POSTSCRIPT: Rick Hills at PrawfsBlawg makes and elaborates on an important distinction, which he phrases as "anti-intellect vs. anti-intellectual." He finds self-labeled "intellectuals" often guilty of being "anti-intellect"; that is, strong on preconceived, poorly founded opinion and groupthink, and weak on knowledge. Not a new insight (and he doesn't claim it as one), but relevant to the point I'm making here:
Being anti-intellectual is not the same as being anti-intellect. My beef is with a particular social class - the "intelligentsia" - and not with the practice of using one's intellect to reflect on experience.
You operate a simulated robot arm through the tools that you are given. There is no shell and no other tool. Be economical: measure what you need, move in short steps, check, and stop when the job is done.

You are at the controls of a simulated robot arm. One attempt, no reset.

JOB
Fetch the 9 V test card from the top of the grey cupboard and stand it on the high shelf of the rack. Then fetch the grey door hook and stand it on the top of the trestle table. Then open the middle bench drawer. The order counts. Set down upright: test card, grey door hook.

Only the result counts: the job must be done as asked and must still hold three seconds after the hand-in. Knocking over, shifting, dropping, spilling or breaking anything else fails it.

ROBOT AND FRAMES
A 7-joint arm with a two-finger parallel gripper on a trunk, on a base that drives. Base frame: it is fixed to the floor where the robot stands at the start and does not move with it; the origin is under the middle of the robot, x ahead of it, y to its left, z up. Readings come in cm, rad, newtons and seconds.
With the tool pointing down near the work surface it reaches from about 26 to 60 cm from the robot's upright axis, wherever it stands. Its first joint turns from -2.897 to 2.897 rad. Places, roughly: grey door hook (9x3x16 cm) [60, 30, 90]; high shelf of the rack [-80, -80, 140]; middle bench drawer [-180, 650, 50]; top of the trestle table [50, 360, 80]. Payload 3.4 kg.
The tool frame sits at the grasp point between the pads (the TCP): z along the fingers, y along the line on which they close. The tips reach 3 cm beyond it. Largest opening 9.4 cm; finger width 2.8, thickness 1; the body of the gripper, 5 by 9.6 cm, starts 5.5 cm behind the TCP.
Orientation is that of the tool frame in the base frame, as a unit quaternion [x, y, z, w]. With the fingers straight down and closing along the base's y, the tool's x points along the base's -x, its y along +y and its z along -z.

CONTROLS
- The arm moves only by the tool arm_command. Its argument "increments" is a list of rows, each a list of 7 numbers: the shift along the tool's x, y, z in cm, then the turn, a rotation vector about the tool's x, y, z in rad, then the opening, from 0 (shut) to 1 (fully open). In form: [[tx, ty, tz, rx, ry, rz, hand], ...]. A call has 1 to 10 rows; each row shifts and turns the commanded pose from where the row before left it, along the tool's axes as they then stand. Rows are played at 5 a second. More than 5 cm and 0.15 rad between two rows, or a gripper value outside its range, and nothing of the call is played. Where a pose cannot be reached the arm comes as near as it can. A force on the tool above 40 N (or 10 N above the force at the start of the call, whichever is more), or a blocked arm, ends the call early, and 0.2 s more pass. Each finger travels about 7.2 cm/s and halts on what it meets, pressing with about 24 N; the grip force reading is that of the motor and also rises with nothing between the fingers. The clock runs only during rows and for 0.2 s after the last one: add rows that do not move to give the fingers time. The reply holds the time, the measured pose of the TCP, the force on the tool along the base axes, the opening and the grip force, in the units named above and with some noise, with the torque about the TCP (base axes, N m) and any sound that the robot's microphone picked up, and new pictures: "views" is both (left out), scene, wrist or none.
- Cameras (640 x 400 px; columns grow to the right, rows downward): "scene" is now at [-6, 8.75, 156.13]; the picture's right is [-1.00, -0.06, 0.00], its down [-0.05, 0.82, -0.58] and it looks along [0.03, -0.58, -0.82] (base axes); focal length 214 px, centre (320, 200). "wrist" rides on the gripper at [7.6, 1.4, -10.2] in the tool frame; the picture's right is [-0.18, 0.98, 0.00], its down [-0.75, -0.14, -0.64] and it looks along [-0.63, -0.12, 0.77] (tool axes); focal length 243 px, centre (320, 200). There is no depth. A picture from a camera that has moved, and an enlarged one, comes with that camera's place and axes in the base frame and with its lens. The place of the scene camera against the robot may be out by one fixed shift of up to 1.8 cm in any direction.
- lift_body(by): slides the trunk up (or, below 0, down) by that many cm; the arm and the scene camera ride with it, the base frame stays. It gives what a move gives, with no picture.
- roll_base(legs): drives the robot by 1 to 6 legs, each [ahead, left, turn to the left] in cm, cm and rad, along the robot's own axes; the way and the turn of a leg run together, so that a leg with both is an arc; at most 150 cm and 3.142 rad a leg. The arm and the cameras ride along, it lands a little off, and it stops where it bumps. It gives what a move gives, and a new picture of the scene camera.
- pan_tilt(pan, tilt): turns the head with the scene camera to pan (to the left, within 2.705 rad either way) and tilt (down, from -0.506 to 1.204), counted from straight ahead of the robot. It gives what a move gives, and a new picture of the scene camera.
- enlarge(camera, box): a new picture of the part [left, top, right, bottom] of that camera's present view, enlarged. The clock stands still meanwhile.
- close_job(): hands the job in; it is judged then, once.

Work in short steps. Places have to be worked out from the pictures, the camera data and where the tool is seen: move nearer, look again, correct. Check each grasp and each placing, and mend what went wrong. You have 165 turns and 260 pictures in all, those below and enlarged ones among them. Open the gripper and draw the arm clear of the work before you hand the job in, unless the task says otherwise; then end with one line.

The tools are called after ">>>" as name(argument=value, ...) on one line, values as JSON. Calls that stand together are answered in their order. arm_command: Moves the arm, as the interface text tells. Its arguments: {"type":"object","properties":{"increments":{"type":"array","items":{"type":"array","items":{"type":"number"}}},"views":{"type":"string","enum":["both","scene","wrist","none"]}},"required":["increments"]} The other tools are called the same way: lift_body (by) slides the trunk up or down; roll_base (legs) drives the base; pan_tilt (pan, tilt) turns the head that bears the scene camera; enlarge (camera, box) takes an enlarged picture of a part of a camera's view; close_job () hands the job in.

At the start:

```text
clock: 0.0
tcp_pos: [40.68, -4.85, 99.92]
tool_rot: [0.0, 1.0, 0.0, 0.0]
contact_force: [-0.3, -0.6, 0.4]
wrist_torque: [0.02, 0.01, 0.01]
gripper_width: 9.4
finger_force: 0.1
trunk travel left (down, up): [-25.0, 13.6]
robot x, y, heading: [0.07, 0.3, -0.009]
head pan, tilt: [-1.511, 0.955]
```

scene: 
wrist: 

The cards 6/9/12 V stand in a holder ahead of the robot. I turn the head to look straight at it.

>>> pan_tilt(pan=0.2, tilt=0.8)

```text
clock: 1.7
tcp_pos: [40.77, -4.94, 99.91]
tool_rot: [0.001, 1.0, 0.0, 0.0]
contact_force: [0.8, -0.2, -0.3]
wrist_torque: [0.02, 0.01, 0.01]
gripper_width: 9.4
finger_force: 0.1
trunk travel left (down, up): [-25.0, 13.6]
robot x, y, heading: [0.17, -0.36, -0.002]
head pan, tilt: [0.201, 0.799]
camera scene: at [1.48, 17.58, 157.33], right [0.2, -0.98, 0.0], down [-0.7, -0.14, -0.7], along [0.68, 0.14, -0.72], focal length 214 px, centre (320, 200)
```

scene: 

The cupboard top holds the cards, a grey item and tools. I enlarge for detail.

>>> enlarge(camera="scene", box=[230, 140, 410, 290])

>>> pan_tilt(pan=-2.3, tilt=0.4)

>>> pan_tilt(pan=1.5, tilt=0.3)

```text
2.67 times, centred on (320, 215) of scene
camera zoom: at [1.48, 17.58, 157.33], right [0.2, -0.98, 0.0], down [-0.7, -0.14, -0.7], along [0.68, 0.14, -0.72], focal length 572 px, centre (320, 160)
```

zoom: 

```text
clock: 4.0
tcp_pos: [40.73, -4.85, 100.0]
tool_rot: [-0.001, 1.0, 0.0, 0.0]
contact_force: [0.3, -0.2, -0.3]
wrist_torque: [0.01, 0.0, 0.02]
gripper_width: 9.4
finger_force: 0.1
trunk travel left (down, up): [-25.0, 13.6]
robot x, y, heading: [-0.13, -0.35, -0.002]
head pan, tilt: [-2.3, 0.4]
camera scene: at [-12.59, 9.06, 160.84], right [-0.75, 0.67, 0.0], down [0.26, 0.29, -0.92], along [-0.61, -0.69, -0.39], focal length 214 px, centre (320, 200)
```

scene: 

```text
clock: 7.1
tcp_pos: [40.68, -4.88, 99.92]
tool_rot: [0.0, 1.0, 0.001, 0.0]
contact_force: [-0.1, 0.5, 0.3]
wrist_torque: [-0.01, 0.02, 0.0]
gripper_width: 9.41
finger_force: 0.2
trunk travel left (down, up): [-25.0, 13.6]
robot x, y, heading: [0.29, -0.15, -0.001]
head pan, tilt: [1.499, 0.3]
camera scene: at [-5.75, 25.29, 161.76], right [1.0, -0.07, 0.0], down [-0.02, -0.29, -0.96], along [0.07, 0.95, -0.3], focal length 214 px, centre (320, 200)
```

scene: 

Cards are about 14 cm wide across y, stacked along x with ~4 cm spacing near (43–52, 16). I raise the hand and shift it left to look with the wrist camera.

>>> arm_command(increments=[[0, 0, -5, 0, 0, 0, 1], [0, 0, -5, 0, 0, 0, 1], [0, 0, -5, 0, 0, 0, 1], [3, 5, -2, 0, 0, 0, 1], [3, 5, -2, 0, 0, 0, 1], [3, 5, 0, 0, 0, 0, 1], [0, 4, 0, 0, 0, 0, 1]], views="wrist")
In my experience, intellectuals (as a class) are ideologically intolerant, easily offended by ordinary humor, and pretentious in their prejudices, which they disguise as universal truths ....

Moreover, I find a direct relationship between the academic obscurity of self-consciously "intellectual" writer's prose and the willingness of that writer to justify the unjustifiable.

It takes the convoluted abstractions of a Carl Schmitt or a Heidegger to offer apologetics for Hitler; a Sartre, to temporize about Stalin; a Foucault, to defend Khomeini. In this respect, I stand with George Orwell who spent the 1930s and 1940s denouncing the obscurity of intellectuals' prose as a cloak for tyranny (and, incidentally, who was also accused of being an anti-intellectual). Intellectuals spray polysyllables like squid ink, to evade the democratic decencies of conversation.